▶ _Short exercise_:
Consider the data that follows and state how many lines contain the string "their", using the number alone.

▶ _Recorded information_:
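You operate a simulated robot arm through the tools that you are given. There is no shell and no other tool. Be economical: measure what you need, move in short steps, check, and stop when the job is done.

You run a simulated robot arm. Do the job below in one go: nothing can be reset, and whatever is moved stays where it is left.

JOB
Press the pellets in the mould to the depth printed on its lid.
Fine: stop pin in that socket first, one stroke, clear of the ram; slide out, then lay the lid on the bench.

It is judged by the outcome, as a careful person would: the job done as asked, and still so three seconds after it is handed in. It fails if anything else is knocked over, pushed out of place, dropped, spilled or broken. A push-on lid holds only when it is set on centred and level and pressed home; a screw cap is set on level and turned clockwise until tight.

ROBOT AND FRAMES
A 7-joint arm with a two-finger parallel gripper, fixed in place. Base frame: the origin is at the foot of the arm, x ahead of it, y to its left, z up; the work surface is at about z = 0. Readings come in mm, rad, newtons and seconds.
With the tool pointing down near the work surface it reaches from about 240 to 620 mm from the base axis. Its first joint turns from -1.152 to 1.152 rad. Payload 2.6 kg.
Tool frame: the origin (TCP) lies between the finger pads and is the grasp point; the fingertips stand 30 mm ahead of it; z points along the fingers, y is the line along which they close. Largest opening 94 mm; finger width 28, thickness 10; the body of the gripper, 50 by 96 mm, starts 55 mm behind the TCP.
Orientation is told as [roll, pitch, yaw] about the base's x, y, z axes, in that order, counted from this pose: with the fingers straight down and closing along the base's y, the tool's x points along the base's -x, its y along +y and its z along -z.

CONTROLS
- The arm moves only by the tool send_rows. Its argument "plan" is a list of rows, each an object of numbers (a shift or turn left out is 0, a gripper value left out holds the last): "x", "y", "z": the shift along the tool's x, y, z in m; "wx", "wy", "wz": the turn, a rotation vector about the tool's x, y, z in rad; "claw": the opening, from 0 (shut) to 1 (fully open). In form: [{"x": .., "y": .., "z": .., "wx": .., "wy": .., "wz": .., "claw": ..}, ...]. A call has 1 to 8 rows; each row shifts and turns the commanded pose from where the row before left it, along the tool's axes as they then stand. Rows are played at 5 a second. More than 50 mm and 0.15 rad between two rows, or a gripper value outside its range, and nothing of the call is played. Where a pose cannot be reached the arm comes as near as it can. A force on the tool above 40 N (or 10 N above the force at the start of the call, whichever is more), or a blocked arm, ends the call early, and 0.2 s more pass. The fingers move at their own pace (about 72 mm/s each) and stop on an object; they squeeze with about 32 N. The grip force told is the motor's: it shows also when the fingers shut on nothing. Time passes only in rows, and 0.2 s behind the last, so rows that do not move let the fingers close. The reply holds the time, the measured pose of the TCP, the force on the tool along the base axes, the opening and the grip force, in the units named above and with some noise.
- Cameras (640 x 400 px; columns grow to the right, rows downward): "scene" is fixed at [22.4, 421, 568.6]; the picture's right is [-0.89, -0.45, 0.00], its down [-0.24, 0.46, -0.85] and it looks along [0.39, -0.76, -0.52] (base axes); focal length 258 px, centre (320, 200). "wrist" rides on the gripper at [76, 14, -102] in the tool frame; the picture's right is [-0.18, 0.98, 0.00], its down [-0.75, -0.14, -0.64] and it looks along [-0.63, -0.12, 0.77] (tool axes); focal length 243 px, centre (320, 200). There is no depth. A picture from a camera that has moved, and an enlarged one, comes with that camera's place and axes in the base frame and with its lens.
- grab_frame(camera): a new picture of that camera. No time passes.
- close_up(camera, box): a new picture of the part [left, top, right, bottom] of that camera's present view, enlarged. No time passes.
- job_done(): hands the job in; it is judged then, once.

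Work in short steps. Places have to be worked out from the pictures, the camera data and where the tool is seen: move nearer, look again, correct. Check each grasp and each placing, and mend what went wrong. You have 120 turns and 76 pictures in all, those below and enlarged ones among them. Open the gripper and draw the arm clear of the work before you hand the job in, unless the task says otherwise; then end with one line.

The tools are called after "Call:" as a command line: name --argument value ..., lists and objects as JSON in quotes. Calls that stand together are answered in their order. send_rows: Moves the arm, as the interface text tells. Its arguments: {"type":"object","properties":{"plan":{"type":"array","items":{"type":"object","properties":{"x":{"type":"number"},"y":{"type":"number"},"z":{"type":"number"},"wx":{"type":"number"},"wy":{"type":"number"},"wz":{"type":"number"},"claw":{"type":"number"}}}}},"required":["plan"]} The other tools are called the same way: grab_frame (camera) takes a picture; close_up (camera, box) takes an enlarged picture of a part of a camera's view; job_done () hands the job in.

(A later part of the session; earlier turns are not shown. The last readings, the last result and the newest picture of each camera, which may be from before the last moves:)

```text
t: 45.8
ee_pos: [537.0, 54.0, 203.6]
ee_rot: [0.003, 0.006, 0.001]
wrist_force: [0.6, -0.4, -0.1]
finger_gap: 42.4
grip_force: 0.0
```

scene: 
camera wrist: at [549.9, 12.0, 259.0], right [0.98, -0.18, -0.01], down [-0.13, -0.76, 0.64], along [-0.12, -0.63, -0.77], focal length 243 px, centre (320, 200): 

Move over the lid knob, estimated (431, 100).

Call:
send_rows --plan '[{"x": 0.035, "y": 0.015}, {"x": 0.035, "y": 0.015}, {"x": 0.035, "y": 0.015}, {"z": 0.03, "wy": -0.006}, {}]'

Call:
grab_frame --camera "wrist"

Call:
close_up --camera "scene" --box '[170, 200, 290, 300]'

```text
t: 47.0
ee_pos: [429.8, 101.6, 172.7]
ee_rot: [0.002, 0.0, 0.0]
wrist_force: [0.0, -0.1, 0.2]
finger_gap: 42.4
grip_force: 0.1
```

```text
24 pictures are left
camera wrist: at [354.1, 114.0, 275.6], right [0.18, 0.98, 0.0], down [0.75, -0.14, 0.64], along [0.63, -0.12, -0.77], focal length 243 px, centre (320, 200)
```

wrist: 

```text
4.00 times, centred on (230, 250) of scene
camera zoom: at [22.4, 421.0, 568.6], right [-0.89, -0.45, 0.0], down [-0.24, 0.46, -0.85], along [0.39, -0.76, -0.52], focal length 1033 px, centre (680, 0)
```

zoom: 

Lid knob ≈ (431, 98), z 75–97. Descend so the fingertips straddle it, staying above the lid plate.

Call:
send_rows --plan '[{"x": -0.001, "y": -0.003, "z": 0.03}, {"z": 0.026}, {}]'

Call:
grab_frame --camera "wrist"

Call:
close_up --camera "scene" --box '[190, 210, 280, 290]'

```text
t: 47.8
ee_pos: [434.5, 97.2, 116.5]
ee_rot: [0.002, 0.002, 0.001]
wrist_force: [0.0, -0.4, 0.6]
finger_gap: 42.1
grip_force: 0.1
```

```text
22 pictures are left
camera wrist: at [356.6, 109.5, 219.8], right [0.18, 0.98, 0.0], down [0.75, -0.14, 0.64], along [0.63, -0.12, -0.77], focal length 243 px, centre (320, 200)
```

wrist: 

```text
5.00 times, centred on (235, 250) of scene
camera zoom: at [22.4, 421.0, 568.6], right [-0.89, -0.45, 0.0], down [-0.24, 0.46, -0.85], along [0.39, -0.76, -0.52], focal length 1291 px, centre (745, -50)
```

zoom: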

▶ _Output of the task_:
2